Il film è ambientato in una Berlino triste, enigmatica, devitalizzata, che anziché interrogarsi sul futuro si piega nella rassegnazione, chiudendosi nel presente, quasi straniera a se stessa, annichilita dalla divisione in due, umiliata, relegata nella vergogna del ricordo ossessivo dell'olocausto, condannata a rispettare la presenza invasiva di forze militari straniere che sembrano volerla proteggere da nuovi eventi apocalittici, come se la Germania potesse ancora fare del male, creare, materializzare, nuovi e mostruosi fantasmi.

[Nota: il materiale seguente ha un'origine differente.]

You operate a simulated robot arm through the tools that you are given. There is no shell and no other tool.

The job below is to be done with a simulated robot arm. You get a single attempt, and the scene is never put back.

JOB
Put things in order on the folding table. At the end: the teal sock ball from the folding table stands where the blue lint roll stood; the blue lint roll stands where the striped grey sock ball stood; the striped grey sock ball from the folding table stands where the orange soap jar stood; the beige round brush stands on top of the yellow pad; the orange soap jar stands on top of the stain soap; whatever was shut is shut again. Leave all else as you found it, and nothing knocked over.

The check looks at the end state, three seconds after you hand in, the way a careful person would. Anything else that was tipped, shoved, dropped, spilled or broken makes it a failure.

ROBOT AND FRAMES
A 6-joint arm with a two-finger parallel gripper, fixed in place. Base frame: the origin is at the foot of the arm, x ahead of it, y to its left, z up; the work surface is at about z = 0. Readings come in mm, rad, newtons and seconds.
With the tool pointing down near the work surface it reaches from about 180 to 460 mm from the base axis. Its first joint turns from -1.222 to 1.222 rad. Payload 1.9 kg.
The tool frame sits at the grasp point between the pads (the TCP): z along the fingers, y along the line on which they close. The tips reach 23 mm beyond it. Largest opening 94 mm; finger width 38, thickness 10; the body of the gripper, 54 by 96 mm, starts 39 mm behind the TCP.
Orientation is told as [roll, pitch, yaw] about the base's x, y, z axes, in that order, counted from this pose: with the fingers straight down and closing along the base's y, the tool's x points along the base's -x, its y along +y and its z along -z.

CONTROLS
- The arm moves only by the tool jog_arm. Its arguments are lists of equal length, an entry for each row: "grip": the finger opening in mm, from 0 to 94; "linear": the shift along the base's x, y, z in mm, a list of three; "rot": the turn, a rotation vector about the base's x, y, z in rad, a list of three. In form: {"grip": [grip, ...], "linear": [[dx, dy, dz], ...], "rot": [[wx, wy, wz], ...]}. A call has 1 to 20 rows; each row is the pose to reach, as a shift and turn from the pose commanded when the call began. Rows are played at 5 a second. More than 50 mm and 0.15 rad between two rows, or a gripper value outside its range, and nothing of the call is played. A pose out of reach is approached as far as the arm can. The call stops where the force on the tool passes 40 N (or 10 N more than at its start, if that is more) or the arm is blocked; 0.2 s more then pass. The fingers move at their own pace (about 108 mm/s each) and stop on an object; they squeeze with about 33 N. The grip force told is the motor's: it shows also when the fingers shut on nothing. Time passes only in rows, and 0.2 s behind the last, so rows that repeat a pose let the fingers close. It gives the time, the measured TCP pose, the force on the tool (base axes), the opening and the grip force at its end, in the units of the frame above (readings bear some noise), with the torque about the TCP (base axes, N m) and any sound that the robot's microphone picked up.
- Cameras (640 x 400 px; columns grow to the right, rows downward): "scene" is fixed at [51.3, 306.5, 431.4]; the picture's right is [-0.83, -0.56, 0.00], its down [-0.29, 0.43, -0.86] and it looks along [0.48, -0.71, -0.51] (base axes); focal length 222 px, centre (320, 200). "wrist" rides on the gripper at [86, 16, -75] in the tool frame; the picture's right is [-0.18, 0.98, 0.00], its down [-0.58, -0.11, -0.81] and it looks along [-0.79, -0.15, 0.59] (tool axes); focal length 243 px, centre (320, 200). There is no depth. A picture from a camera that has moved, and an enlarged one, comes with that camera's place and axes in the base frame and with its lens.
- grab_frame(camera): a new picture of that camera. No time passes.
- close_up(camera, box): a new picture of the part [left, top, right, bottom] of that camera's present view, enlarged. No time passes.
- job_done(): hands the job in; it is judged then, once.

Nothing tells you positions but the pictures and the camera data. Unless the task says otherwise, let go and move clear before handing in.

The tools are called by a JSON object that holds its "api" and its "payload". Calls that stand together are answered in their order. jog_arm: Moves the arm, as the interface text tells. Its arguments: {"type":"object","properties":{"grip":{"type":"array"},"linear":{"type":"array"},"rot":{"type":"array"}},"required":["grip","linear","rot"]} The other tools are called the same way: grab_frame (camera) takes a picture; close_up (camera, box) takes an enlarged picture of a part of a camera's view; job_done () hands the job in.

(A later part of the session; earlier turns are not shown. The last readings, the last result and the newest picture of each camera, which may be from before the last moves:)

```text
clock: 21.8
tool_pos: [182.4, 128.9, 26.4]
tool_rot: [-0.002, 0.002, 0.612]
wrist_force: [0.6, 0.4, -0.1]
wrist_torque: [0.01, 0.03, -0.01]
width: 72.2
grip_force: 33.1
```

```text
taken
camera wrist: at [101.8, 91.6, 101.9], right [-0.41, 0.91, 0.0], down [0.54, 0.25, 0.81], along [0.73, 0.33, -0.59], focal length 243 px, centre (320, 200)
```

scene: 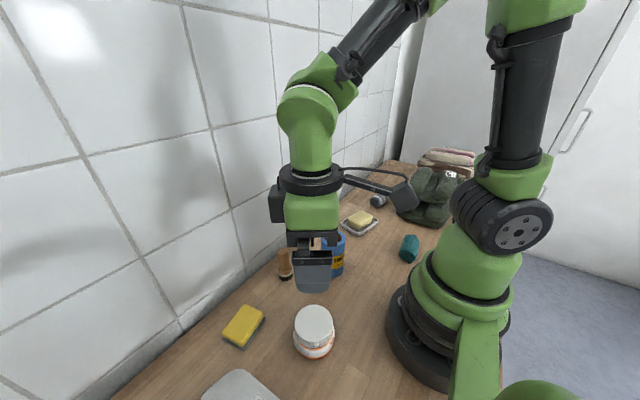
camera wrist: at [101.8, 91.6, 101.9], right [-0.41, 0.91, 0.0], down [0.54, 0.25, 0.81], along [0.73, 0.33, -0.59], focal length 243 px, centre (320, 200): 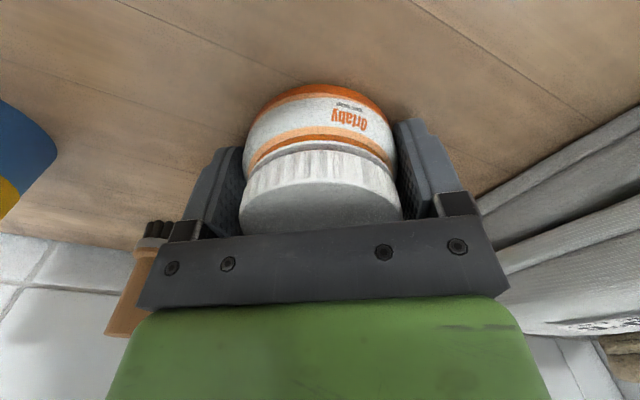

La cinepresa segue gli angeli girando invisibile nelle vie di Berlino e le camere degli appartamenti dei cittadini, catturando un'atmosfera cupa, reale, grigia che sembra far tutt'uno con l'immaginario di una popolazione depressa per la mancanza di un'identità.
Nel film Berlino vive in un tempo immobile, dove tutto appare malato, affetto da paralisi comunicative, isolato dal mondo, un'atmosfera di morte evidenziata da una città che mostra malinconicamente le sue rovine belliche intatte, prive di restauri, divenute ombrosi monumenti alla memoria, ricordi della propria tragica storia, souvenir per giovani turisti.
L'Anhalterbahnof, una delle stazioni ferroviarie più famose d'Europa, appare nel film simile ad uno scheletro tronco, ad un fantasma pauroso, orripilante, circondato dal fango; la Potsdamerplatz, una delle piazze più amate dagli intellettuali e artisti berlinesi, è ridotta nel film ad una desolante distesa di terra e rifiuti, funestamente incorniciata dal famoso muro divisorio.
Questa indimenticabile opera di Wenders ha appassionato e diviso il mondo della critica cinematografica, ricevendo apprezzamenti e stima da coloro che prediligono la forma su tutto il resto e critiche fortemente polemiche da chi cerca nel film prevalentemente messaggi potenti inseriti in una struttura di trama filmica chiara e coerente.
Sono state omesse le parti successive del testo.